Southern New Hampshire real estate, homes, condos and condominiums for sale

Property values rise across Manchester

By MARK HAYWARD
Union Leader Staff

July 21, 2006

Manchester NH – Of the thousands of new tax values sent out to owners of single-family homes in Manchester, not one went to a home valued at less than $115,000.

That’s according to a listing of property values that city officials supplied to the New Hampshire Union Leader upon request.

The data show the lowest valued home in the city to be a 1½-story, three-room house on a tiny lot at 20 S. Beech St. It’s worth $117,400, according to the recently mailed tax values, which are supposed to reflect market prices of April 1, 2006.

On the other end of the price scale (and town), three single-family residences in Manchester top the $1 million mark. The most expensive — at $1,214,100 — is a five-acre lot at 1655 River Road shared by two structures with nine bedrooms and 5,790 square feet between them.

As different as the two properties are, so are the assessments that form the basis of the tax bills. Many people who own low-valued homes will see a tax increase come November, while many owners of expensive properties will get a tax cut.

For example, the tax value of the South Beech Street home rose 99 percent, far above the 80 percent threshold that city assessors have established as an approximate break-even point for tax bills.

If an owner’s assessment increase less than 80 percent, he can expect a tax cut; increases higher than 80 percent will likely mean a tax increase.

Meanwhile, the assessment of the River Road property increased only 73½ percent, meaning the owner of that property will see a reduction in his property tax bill.

“I don’t know what’s fair and not fair. The standard we use is market value,” said Stephan Hamilton, an assessor for the city of Manchester. “We don’t determine who pays what. The market determines that.”

Over the last five years, interest rates dropped enough to make home-ownership affordable for a lot of people, Hamilton said. The large number of new homebuyers on the market helped push up the value of starter homes, he said.

The Union Leader broke down single family homes into three price groups:

  • Homes priced $200,000 and below showed a median increase of 97 percent in their assessment.
  • Homes priced between $200,100 and $300,000 showed a median increase of 84 percent.
  • Homes priced higher than $300,000 showed a median increase of 63 percent.

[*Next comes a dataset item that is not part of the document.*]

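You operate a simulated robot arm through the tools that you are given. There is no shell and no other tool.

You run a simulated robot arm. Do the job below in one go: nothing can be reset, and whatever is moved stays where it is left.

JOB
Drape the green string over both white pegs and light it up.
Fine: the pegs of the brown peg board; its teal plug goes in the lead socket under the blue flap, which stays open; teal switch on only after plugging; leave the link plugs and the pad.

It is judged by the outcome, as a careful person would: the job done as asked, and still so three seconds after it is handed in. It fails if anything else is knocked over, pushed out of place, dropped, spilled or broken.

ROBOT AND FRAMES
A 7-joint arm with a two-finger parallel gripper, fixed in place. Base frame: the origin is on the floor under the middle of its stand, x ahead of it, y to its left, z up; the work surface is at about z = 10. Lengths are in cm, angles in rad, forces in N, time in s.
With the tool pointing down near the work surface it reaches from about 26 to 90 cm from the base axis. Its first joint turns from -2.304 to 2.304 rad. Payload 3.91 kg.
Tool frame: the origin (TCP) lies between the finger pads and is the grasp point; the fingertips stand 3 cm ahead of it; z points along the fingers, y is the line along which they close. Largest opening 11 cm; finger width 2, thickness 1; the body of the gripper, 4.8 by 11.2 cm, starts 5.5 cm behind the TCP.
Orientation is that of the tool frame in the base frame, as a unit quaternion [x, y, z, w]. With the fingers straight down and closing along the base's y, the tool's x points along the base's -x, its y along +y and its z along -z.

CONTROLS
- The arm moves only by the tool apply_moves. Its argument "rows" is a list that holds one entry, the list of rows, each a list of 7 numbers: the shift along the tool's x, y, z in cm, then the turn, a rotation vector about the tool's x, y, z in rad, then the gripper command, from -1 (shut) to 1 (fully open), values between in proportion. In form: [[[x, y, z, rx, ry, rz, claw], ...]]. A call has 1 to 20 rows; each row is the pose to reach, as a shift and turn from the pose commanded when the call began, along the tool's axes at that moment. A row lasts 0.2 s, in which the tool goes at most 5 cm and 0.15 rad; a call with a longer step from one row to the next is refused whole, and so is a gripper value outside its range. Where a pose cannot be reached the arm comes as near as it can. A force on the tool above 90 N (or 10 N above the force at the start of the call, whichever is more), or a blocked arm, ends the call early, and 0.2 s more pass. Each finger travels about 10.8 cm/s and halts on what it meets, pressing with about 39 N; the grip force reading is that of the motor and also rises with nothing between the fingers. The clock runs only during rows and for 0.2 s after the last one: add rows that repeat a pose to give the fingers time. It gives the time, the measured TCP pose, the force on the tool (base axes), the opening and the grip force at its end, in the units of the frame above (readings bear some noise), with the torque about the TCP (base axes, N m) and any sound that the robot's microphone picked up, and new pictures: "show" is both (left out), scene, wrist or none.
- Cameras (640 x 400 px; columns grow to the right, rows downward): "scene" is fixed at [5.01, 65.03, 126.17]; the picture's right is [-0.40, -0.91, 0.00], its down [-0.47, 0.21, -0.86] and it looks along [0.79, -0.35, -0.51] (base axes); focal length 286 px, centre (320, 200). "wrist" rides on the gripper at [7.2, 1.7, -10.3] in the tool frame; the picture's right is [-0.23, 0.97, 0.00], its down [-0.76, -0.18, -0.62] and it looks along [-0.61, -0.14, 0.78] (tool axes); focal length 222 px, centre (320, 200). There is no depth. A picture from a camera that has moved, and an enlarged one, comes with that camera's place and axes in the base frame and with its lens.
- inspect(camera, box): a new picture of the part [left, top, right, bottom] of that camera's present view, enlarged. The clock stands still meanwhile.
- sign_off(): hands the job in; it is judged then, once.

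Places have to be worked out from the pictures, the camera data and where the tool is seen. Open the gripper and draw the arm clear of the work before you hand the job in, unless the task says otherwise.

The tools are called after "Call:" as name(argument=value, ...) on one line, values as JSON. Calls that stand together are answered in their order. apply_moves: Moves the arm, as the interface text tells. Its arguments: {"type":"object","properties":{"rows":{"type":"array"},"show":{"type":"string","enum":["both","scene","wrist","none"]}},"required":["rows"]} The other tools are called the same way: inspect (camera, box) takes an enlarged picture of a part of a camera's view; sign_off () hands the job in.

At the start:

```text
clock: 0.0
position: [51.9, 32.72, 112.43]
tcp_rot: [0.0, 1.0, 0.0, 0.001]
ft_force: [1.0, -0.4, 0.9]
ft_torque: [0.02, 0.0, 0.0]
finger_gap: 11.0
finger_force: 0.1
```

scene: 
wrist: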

Lynda Madore saw the assessment of her three-bedroom, Laval Street house increase 115 percent, to $187,200. That’s a lot for Madore, a single mother of two on one income and a “very tight budget,” she said.

“I don’t know how I will be able to afford to stay in my house,” she wrote to www.unionleader.com. “This new revaluation not only hurts my family but a lot of people, especially the elderly who are on a fixed income.”

It’s not only homeowners of moderate incomes that may be affected by the revaluation. The values of two- and three-family apartments showed a median increase of 105 percent.

And Hamilton said values of commercial rental property — defined as buildings with four or more units — increased 125 percent on average.

Two owners of rental properties, however, said higher taxes might not mean higher rents, at least not soon.

“Normally, it does happen,” said Donna Healy, manager of the 448-unit Countryside Village. But a lot depends on the vacancy rate and the prospect of losing tenants.

“Is it really worth it?” she said about raising rents. “The goal is, you want resident retention.”

Ron Dupont, president of Red Oak Property Management said the soft rental market will prevent him from immediately increasing rents.

“But by the end of the day — it may not be this year or the next year — you’re going to pay for it (with higher rents),” he said.

Across the country, Dupont said, a lot of investment dollars are going into multi-family properties, which are seen as a safe place to park dollars. With all the money chasing rental property, it’s hard to buy them and make a profit, he said.

Meanwhile, Hamilton said industrial property with buildings on it rose 71 percent. Improved commercial property — the biggest category of commercial property — rose 48 percent.

Dupont expects substantial increases.

“They keep talking about affordable housing. How can you have affordable housing when two, three and four families are taking the biggest hit? You’re making it worse,” he said.